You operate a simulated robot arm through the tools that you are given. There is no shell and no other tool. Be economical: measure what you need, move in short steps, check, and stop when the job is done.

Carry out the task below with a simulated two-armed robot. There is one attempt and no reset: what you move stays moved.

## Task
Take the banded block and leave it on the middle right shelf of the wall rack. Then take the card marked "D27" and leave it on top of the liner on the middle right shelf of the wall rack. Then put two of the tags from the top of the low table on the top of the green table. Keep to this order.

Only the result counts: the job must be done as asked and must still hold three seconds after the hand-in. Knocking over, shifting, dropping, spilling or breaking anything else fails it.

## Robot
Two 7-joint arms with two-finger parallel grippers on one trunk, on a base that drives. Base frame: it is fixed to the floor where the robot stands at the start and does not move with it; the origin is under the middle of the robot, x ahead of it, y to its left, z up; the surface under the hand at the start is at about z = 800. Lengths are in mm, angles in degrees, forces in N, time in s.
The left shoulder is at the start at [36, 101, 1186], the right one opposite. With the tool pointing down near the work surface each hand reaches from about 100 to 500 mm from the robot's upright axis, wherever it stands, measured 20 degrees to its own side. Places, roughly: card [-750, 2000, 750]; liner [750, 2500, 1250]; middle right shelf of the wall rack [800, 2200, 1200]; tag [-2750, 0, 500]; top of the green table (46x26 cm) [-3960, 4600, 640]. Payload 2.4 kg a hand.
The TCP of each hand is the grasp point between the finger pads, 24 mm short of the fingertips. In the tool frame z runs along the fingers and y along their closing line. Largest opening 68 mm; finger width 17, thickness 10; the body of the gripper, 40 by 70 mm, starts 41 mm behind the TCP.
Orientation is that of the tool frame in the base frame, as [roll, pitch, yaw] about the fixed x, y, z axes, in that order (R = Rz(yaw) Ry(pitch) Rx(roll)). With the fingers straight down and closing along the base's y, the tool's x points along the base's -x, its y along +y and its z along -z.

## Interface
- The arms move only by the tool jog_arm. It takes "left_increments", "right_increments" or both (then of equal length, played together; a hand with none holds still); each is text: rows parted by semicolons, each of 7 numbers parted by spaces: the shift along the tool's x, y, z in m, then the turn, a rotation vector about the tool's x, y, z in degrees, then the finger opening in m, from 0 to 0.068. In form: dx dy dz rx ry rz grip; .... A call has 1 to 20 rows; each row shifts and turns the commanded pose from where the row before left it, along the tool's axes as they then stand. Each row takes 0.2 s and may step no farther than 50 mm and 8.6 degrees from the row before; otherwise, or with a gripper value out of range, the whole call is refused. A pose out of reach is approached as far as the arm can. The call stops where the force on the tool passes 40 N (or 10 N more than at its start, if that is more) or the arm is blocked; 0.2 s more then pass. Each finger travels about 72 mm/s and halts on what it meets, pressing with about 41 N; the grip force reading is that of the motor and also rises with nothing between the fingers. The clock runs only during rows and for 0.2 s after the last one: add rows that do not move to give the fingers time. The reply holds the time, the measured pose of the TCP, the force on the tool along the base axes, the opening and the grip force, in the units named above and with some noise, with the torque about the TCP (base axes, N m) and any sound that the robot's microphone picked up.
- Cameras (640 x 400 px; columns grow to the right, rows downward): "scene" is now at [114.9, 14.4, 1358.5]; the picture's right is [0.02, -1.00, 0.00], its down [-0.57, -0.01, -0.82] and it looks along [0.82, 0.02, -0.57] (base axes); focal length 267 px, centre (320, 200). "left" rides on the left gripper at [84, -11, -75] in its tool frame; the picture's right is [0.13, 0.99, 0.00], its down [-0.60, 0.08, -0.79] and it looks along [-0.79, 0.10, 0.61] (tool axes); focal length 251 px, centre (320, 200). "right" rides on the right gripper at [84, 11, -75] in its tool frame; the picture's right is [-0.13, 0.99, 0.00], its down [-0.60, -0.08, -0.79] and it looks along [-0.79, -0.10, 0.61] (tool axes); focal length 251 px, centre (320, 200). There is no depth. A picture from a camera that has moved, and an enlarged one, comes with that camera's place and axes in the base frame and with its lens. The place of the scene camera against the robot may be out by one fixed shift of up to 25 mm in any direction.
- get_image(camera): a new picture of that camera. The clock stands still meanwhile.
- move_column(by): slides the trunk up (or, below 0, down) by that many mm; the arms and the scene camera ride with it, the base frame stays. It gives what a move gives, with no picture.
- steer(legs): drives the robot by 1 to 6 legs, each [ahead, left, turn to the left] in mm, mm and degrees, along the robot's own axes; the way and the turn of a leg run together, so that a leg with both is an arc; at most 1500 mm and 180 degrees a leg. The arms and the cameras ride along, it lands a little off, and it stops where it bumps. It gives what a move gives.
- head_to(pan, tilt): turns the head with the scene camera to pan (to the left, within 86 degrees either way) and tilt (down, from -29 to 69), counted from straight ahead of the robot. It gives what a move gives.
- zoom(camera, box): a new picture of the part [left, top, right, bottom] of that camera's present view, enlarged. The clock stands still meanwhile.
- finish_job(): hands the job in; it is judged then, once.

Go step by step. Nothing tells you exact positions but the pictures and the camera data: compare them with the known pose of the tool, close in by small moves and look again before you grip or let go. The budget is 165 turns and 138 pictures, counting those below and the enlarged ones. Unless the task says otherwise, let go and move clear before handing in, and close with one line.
====
GOAL
Reproduce only the lines from the top of the material through the one bearing "Two 7-joint arms", each exactly as it stands.

RESPONSE TO THIS TASK
You operate a simulated robot arm through the tools that you are given. There is no shell and no other tool. Be economical: measure what you need, move in short steps, check, and stop when the job is done.

Carry out the task below with a simulated two-armed robot. There is one attempt and no reset: what you move stays moved.

## Task
Take the banded block and leave it on the middle right shelf of the wall rack. Then take the card marked "D27" and leave it on top of the liner on the middle right shelf of the wall rack. Then put two of the tags from the top of the low table on the top of the green table. Keep to this order.

Only the result counts: the job must be done as asked and must still hold three seconds after the hand-in. Knocking over, shifting, dropping, spilling or breaking anything else fails it.

## Robot
Two 7-joint arms with two-finger parallel grippers on one trunk, on a base that drives. Base frame: it is fixed to the floor where the robot stands at the start and does not move with it; the origin is under the middle of the robot, x ahead of it, y to its left, z up; the surface under the hand at the start is at about z = 800. Lengths are in mm, angles in degrees, forces in N, time in s.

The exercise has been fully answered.